> **What to produce**
Copy out, exactly and without additions, the lines from the one that contains "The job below" to the one that contains "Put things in", both ends included.

> **Data**

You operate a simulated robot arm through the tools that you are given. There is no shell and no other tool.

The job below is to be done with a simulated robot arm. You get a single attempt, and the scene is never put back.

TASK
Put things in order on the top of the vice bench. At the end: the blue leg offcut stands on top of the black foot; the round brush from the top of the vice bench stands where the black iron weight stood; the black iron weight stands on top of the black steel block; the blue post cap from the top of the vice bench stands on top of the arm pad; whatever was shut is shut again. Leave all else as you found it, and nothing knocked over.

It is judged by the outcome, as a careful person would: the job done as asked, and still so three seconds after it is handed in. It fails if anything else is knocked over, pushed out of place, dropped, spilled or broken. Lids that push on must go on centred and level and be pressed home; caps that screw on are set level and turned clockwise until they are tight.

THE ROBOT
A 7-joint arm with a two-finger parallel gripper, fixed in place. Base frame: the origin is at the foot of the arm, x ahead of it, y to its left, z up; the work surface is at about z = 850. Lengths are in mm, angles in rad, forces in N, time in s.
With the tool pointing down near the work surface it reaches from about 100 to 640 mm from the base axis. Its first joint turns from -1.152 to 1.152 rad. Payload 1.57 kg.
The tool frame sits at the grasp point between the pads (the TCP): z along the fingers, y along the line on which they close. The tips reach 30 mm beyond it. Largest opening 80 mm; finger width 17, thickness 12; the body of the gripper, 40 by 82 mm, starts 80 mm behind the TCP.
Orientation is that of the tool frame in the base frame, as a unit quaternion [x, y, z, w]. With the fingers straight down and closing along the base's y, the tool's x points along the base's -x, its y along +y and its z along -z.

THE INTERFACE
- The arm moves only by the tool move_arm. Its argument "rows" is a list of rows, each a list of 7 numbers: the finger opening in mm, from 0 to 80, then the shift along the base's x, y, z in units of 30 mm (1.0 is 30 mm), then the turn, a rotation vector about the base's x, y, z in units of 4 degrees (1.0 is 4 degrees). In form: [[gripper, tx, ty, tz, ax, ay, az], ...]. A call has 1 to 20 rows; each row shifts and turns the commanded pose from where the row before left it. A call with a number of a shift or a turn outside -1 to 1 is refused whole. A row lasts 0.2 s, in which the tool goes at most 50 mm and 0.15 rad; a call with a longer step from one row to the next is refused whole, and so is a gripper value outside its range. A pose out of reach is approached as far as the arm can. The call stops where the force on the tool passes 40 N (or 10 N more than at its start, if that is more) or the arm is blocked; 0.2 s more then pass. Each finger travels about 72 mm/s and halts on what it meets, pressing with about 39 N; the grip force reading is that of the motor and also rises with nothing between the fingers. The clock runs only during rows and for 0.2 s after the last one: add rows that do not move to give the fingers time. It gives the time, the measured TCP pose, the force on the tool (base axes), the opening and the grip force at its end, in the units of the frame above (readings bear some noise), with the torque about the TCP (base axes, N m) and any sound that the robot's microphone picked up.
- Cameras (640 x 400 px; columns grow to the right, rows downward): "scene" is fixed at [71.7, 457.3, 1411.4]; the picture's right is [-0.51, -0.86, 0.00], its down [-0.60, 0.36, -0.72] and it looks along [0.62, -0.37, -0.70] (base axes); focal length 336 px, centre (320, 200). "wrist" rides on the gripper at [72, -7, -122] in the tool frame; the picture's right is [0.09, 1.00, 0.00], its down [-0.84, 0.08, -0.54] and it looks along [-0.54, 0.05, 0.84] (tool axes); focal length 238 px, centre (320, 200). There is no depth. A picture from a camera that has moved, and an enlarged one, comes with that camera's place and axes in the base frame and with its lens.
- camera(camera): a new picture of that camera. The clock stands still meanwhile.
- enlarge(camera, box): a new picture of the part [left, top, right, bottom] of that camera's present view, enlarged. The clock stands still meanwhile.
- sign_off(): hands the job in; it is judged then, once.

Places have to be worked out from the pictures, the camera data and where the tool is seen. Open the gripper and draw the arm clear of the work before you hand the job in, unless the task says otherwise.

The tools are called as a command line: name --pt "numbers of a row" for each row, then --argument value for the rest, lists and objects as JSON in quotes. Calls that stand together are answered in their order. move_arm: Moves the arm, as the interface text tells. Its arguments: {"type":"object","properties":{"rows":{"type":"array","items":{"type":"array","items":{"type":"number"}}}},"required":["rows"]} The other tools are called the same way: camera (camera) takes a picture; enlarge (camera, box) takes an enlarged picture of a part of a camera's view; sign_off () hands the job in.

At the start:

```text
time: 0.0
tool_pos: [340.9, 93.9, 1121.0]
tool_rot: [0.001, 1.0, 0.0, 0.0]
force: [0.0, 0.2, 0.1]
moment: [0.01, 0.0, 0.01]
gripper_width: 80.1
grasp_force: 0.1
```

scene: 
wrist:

> **Written response**
The job below is to be done with a simulated robot arm. You get a single attempt, and the scene is never put back.

TASK
Put things in order on the top of the vice bench. At the end: the blue leg offcut stands on top of the black foot; the round brush from the top of the vice bench stands where the black iron weight stood; the black iron weight stands on top of the black steel block; the blue post cap from the top of the vice bench stands on top of the arm pad; whatever was shut is shut again. Leave all else as you found it, and nothing knocked over.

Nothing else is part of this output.